SOURCE

Tonight at midnight, HATCHET III will hit select theaters and VOD for all to see. As you’ve surely heard by now in the many interviews that we’ve all done or in the reviews starting to post, HATCHET III is the conclusion to the story of “Marybeth” and “Victor Crowley” that I set out to make a long, long, long time ago now. It was 30 years ago this summer when I invented the character of “Victor Crowley” to scare the other kids at summer camp- simply because I found the counselor’s tale of a man called “Hatchet-Face” to be lacking and needing a little “umph”. All they had to offer us was a name. “Hatchet-Face”. By now you’ve hopefully watched the extensive Behind The Scenes on your HATCHET DVD or BLU-RAY and heard the whole story, so I won’t bother to write it all out yet again here. But it was 10 years ago when my script for HATCHET had been passed on by every major studio (for the reason that “it’s not a remake, it’s not a sequel, and it’s not based on a Japanese one” – an actual rejection that I made the tagline for HATCHET’s 2006/2007 festival tour posters) and was literally sitting in my closet in a pile of “broken dreams”… something EVERY writer has somewhere in their home. Thankfully, I had friends who didn’t want to accept that as the end and together we (Will Barratt, Sarah Elbert, and Cory Neal who have remained the figureheads of this amazing franchise through LOTS of thick and LOTS of thin) set out to make the film ourselves and… well, the rest is now history. Tonight our journey comes to an end. And I’m… just kind of numb.
Victor Crowley.
Perhaps it’s not knowing how to say goodbye to an old friend who not only means the world to me but who also launched my career and (for a worldwide group of horror fans known as the “Hatchet Army”, renewed their own personal faith in slasher films). Perhaps it’s that it’s too hard to believe that Victor Crowley is really in his grave and reunited with his “Daaaaaddy” like he always wanted. Or maybe it’s just the fact that I haven’t slept in so very long that the circus of insanity that I’m living through with making and promoting both HATCHET III and HOLLISTON Season 2 at the same time has just left me so exhausted that I can’t really feel any of it. Point is, it’s a very surreal time filled with a huge mixed bag of emotions.

DATASET SECTION
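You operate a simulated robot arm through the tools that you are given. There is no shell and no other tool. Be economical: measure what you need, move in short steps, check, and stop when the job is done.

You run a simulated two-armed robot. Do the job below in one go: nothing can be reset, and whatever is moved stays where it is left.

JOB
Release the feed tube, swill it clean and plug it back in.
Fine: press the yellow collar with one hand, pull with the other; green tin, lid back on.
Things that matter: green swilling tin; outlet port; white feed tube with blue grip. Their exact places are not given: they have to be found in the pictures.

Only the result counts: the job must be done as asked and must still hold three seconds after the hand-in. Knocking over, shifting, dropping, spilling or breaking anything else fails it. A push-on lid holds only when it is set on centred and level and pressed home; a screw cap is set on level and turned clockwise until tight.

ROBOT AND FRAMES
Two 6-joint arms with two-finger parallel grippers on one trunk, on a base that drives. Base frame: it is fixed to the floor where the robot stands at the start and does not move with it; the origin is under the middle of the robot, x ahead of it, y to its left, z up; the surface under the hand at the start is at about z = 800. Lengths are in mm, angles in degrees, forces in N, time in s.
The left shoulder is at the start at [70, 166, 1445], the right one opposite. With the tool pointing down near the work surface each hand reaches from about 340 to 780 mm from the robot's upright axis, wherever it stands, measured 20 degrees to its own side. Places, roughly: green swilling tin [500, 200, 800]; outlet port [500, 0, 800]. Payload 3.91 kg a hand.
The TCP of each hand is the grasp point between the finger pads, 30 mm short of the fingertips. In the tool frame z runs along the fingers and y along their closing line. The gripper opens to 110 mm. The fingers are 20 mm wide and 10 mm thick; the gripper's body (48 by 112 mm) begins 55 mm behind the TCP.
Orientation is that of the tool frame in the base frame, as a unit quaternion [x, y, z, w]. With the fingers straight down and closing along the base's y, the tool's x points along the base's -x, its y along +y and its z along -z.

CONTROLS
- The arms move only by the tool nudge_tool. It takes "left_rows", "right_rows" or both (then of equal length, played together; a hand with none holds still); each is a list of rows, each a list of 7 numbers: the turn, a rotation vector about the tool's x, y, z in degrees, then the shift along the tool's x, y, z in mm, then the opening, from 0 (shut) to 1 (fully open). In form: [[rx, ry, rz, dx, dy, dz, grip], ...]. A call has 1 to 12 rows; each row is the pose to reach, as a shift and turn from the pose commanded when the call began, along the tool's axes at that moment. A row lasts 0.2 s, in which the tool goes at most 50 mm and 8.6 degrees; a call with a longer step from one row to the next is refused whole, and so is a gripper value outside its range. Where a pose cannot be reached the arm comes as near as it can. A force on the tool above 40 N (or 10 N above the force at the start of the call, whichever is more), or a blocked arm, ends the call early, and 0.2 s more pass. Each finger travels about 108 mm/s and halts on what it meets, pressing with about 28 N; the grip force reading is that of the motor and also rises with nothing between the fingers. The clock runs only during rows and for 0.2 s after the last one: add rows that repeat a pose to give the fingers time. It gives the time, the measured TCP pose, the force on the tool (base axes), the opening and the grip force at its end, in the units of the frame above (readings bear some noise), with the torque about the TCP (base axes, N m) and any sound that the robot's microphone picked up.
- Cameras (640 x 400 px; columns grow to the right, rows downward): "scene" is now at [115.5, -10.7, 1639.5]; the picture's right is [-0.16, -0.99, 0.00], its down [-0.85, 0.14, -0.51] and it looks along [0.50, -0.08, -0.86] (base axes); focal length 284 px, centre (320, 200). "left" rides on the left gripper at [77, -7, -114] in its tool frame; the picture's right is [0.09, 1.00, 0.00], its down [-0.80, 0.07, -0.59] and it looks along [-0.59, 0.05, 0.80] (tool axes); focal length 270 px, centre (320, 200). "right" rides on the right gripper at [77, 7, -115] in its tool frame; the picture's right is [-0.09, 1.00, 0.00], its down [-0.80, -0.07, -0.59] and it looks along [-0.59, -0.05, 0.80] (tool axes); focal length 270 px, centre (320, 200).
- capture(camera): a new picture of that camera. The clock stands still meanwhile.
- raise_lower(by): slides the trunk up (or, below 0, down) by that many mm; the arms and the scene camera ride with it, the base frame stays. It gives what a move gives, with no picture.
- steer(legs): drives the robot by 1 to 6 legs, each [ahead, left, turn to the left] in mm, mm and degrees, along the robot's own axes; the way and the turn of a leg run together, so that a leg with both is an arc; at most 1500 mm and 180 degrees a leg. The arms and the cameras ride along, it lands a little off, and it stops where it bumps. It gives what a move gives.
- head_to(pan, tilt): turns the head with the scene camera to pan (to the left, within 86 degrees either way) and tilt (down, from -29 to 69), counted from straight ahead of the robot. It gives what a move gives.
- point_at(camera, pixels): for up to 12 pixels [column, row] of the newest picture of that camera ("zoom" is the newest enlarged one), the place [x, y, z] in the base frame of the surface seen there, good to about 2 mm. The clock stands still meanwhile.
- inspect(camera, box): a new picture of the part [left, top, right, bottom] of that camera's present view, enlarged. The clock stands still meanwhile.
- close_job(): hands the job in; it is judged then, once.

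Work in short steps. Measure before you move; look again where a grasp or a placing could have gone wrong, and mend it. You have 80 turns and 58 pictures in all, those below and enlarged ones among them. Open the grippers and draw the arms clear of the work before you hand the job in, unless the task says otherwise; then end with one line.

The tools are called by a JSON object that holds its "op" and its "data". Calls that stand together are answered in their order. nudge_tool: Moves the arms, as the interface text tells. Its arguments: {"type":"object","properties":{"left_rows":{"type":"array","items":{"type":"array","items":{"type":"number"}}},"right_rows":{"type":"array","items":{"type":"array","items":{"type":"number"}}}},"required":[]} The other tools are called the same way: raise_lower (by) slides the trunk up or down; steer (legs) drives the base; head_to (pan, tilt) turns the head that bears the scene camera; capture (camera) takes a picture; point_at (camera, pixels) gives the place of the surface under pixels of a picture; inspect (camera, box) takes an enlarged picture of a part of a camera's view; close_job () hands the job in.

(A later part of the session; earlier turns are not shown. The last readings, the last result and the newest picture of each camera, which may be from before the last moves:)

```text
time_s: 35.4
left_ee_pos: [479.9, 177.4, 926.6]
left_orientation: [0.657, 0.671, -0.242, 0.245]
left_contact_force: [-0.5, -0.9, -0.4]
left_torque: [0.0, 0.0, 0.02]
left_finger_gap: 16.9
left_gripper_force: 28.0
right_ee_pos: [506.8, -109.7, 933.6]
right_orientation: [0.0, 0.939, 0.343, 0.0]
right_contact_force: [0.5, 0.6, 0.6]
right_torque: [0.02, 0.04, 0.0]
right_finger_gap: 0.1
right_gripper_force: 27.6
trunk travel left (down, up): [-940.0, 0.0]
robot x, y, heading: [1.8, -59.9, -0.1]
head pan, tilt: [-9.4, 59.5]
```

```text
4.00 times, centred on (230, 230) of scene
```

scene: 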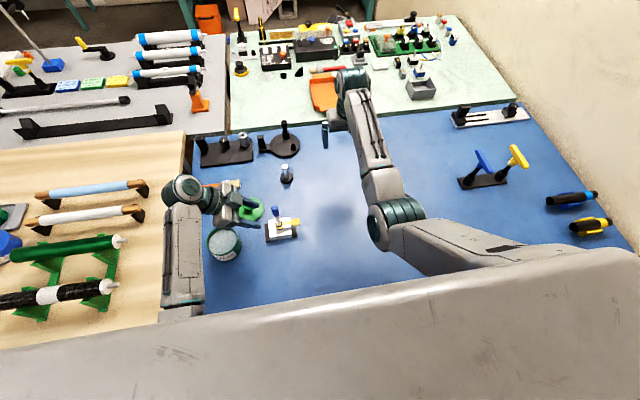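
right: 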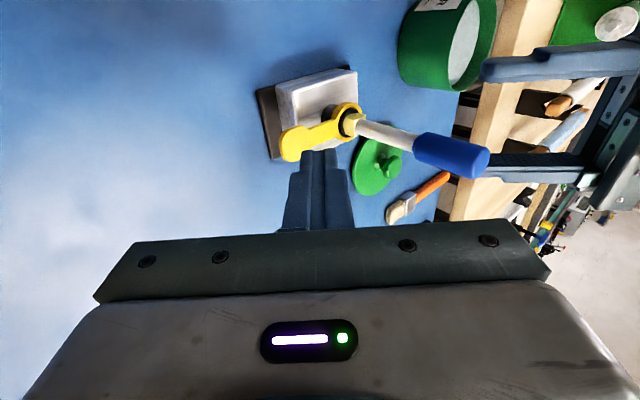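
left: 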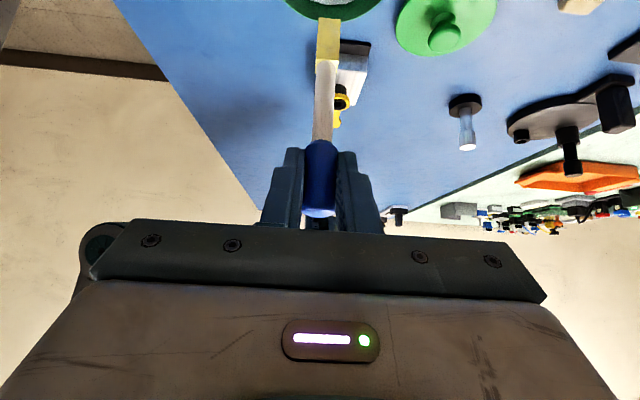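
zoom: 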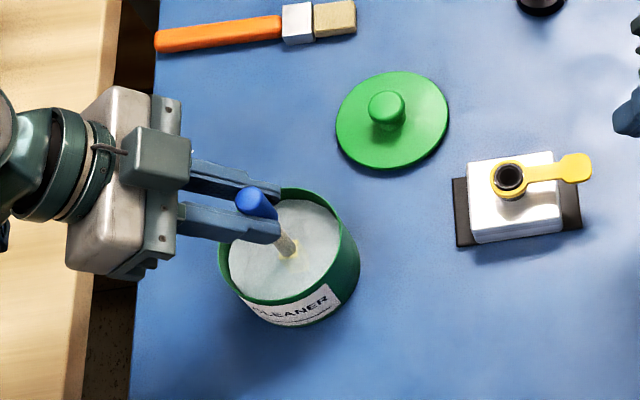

WORK TO DO
Pull out the sentences of the source that run from "Victor Crowley." through "bag of emotions." and give them unchanged.

SOLUTION FOR THIS EXERCISE
Victor Crowley.
Perhaps it’s not knowing how to say goodbye to an old friend who not only means the world to me but who also launched my career and (for a worldwide group of horror fans known as the “Hatchet Army”, renewed their own personal faith in slasher films). Perhaps it’s that it’s too hard to believe that Victor Crowley is really in his grave and reunited with his “Daaaaaddy” like he always wanted. Or maybe it’s just the fact that I haven’t slept in so very long that the circus of insanity that I’m living through with making and promoting both HATCHET III and HOLLISTON Season 2 at the same time has just left me so exhausted that I can’t really feel any of it. Point is, it’s a very surreal time filled with a huge mixed bag of emotions.